In this series, we have been looking at how to configure IKEv2 on Cisco IOS routers. In the last two articles, we configured an L2L VPN using IKEv2 and crypto maps and also enabled debugging so as to go behind the scenes of IKEv2.
In this article, we will configure L2L VPN using a method other than crypto maps—VTIs—and also use PKI for authentication rather than PSK. Our topology remains as shown below:
Using virtual tunnel interfaces (VTIs) to build VPN tunnels provides many benefits, one of which is the fact that they can carry multicast traffic.
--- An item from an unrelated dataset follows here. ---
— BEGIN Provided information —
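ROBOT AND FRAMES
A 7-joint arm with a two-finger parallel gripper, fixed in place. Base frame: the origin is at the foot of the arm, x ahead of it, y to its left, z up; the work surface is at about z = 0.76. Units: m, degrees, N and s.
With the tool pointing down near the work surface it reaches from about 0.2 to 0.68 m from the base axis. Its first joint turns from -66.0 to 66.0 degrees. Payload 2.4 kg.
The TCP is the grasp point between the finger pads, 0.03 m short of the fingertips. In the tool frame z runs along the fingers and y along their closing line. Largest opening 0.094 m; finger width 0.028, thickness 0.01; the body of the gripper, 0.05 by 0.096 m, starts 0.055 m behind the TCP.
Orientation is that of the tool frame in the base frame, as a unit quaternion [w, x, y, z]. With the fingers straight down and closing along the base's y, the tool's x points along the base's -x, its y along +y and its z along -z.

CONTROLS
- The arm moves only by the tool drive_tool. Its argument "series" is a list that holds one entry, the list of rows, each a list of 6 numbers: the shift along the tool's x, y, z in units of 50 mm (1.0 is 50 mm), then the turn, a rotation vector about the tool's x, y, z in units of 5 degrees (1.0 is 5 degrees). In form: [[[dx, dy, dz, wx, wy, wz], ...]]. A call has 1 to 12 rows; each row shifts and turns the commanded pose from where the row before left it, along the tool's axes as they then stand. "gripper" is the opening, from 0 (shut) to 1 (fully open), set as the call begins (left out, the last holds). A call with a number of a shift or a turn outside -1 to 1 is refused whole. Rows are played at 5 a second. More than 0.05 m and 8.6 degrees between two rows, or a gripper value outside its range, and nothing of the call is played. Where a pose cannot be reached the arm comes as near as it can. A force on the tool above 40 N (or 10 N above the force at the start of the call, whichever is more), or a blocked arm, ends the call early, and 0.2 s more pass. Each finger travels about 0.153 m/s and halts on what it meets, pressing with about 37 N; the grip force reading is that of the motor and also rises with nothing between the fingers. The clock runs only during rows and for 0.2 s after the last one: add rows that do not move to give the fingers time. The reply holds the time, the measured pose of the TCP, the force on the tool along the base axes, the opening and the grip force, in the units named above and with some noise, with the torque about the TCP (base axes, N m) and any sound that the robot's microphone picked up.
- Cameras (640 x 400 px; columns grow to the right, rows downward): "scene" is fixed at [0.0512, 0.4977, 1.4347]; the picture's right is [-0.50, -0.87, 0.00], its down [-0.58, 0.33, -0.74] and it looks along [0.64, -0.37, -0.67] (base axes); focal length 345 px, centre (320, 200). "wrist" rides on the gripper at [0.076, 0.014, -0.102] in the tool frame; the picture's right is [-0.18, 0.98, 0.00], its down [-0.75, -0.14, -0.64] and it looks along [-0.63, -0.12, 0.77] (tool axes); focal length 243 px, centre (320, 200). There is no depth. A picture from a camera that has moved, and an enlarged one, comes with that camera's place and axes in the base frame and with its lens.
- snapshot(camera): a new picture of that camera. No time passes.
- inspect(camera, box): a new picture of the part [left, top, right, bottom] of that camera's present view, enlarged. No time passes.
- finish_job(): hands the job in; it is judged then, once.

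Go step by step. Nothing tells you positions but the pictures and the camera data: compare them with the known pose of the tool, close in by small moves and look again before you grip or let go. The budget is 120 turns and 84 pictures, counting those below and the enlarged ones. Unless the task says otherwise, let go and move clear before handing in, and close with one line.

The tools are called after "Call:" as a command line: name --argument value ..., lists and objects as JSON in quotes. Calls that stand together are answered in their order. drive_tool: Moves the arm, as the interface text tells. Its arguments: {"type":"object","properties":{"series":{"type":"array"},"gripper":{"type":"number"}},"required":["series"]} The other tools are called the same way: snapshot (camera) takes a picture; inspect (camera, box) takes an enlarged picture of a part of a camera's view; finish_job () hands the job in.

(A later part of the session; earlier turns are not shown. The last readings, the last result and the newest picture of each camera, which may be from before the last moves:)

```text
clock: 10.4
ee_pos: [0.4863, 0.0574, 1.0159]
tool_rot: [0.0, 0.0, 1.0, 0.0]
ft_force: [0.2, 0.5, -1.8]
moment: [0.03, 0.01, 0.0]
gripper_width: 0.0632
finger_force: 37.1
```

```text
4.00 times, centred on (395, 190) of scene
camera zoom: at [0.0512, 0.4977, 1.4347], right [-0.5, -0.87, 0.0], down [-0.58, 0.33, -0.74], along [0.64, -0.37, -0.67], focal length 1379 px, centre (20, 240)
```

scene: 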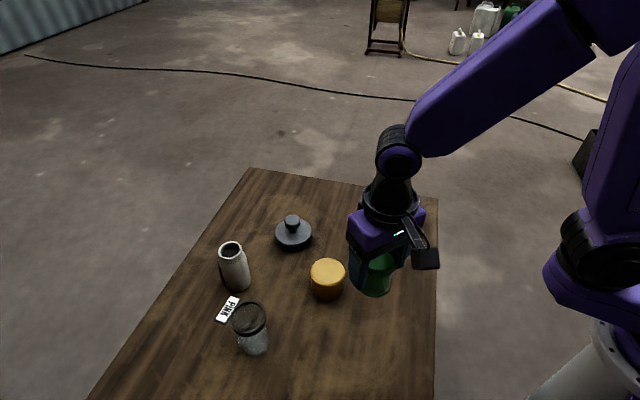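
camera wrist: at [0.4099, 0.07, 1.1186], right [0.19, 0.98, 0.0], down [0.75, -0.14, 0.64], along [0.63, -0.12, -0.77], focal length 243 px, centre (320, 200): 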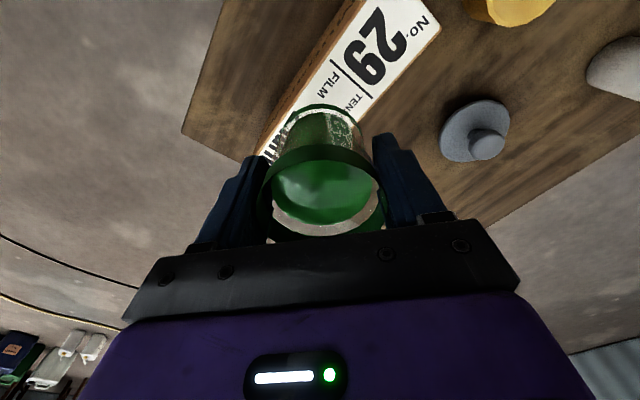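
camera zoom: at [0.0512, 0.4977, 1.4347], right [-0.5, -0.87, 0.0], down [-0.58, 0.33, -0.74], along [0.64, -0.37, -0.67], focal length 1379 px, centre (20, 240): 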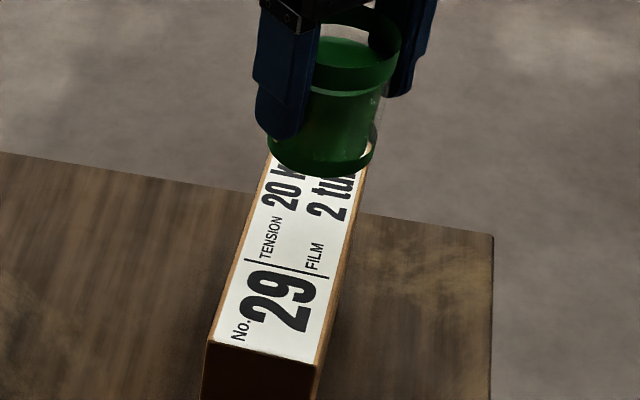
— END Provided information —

Apart from that, these interfaces can be treated like any normal interface and a number of policies can be applied to them. You can refer to this article on how to use VTIs to build VPN tunnels (IKEv1).
Before we get to the PKI configuration, let us first rebuild our VPN configuration to use VTIs rather than crypto maps.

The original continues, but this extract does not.